▸ SOURCE EXCERPT
Court Reinstates Shareholder Suit Over Vioxx

By Admin on September 11, 2008 | Last updated on March 21, 2019

A federal appeals court on Tuesday reinstated a lawsuit brought by investors who had purchased stock in Merck & Co., Inc. -- manufacturer of the painkiller Vioxx -- and allege that Merck's officers and directors misrepresented the drug's safety and commercial viability.

Vioxx, once a hugely-popular prescription pain medication, was pulled from the market in 2004, due to its link to increased risk of serious cardiovascular problems like heart attack and stroke. Shareholders filed the class action securities fraud lawsuit against Merck & Co., Inc. in 2003. A federal trial court dismissed the shareholders' suit in April 2007, ruling that too much time had passed between the date on which the shareholders should have been aware of Merck's alleged fraud and the date the suit was filed, so the claims were barred by the statute of limitations.

▸ DATA LINES
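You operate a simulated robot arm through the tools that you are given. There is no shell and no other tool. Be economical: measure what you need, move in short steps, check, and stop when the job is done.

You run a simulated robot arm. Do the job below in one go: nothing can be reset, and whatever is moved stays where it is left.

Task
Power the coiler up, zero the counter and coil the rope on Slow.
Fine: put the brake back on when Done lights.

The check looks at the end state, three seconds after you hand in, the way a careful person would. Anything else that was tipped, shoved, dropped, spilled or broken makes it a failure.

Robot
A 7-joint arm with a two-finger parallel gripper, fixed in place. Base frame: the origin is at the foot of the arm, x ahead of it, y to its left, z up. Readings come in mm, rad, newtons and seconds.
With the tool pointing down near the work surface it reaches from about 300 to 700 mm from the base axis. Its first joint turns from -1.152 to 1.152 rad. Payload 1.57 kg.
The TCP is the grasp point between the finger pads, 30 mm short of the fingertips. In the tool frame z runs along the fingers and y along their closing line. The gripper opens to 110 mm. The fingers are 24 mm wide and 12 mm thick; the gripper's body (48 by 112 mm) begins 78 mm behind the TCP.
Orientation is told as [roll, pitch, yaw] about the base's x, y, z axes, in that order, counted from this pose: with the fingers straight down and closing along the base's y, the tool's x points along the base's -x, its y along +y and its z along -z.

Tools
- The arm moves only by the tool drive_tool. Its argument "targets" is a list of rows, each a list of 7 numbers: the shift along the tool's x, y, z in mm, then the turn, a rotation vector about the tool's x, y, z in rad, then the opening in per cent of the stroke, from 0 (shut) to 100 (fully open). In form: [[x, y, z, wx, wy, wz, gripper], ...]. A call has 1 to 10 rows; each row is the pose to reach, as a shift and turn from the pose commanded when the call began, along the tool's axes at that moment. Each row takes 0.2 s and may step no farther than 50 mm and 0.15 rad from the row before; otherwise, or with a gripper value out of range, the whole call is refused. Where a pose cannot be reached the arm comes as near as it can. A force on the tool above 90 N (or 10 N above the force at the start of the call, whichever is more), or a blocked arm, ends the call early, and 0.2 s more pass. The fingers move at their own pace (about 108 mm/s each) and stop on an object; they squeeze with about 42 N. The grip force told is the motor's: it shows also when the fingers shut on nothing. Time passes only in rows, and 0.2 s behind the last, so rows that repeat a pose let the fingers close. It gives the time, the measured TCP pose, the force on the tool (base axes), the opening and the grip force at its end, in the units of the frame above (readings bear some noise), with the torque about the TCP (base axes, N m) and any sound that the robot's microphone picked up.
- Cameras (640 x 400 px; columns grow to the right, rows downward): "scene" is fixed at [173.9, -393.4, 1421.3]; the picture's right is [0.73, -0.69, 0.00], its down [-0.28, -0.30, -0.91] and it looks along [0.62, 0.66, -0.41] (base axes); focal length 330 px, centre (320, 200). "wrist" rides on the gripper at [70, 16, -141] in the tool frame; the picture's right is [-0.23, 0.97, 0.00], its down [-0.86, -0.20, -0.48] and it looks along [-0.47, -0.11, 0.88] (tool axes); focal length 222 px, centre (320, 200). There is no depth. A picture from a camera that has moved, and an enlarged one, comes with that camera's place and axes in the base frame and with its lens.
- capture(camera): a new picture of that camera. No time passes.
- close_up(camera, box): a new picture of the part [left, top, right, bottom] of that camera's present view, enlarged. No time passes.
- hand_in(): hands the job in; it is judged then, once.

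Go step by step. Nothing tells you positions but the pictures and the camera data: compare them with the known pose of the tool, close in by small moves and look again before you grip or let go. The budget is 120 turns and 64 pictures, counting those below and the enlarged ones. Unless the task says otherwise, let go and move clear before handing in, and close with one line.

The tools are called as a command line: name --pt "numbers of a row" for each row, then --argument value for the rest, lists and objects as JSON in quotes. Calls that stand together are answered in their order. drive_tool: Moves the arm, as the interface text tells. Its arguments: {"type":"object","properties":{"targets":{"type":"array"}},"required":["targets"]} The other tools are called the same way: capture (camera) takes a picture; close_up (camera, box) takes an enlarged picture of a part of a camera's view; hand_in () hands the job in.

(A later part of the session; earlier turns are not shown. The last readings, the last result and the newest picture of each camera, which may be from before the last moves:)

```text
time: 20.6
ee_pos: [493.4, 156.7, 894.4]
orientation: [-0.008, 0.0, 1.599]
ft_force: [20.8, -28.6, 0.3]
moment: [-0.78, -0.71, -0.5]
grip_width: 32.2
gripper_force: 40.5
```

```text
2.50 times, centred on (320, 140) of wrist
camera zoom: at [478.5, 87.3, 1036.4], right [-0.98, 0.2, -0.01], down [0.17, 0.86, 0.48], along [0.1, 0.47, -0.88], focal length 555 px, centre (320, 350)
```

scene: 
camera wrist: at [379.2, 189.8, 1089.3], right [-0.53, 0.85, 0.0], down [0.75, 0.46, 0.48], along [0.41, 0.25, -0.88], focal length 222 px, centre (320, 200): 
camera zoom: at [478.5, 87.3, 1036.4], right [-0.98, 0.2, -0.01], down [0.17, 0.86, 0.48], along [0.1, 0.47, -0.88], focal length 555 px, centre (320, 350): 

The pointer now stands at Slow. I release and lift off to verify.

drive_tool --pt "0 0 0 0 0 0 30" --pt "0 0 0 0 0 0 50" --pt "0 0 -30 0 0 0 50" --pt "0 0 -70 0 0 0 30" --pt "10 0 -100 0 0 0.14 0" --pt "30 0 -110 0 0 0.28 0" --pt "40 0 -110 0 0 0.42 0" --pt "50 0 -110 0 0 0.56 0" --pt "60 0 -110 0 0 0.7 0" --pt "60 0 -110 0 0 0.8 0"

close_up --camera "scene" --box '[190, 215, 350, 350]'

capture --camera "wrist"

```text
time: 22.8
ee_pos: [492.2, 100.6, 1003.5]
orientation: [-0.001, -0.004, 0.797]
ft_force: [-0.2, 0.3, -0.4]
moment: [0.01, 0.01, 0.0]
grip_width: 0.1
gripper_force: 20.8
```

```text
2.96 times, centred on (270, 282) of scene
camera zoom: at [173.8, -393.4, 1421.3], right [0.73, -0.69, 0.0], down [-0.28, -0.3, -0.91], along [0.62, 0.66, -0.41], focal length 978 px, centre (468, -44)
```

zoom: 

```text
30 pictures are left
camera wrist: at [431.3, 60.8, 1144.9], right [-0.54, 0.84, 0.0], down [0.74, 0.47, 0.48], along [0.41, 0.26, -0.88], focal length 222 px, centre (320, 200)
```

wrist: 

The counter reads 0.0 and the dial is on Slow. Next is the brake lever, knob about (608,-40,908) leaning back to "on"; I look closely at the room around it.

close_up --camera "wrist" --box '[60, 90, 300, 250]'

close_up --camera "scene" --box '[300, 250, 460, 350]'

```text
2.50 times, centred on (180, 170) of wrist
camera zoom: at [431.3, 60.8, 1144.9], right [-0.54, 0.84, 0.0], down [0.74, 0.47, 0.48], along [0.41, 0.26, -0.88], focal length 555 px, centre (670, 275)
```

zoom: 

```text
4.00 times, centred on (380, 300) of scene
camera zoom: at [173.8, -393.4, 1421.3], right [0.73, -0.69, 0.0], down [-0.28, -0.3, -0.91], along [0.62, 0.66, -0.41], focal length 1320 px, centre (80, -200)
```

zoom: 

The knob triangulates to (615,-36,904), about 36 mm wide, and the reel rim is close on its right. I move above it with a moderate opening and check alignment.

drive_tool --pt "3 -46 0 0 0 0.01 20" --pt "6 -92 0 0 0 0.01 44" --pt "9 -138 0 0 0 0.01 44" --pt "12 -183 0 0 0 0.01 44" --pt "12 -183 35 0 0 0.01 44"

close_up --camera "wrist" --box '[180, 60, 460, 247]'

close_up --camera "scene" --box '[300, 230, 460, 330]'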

▸ ACTIONS TO TAKE
**1.** Write out the source excerpt from "A federal appeals" to "statute of limitations.", both included.
**2.** Continue the source excerpt from where it stops.

▸ REPLIES
**1.**
A federal appeals court on Tuesday reinstated a lawsuit brought by investors who had purchased stock in Merck & Co., Inc. -- manufacturer of the painkiller Vioxx -- and allege that Merck's officers and directors misrepresented the drug's safety and commercial viability.

Vioxx, once a hugely-popular prescription pain medication, was pulled from the market in 2004, due to its link to increased risk of serious cardiovascular problems like heart attack and stroke. Shareholders filed the class action securities fraud lawsuit against Merck & Co., Inc. in 2003. A federal trial court dismissed the shareholders' suit in April 2007, ruling that too much time had passed between the date on which the shareholders should have been aware of Merck's alleged fraud and the date the suit was filed, so the claims were barred by the statute of limitations.

**2.**
In Tuesday's ruling, a three-judge panel of the U.S. Court of Appeals for the Third Circuit stressed that a plausible alternative explanation for Vioxx patients' increased cardiovascular risk -- a theory that the court calls the "naproxen hypothesis" -- still existed on dates relevant to the statute of limitations. In reinstating the suit, the panel ruled 2-1 that the lower court "acted prematurely" in finding that the shareholders were on legal notice of the alleged fraud on the date that would have made the claims time-barred, because "[a]s of that date, market analysts, scientists, the press, and even the FDA agreed that the naproxen hypothesis was plausible, at the very least."

Reuters reports that Merck "is considering asking either the full court of appeals or the U.S. Supreme Court to review the panel's decision," while "[l]awyers for the plaintiffs applauded the ruling and said it will permit them to move forward with the case, which seeks billions of dollars in damages."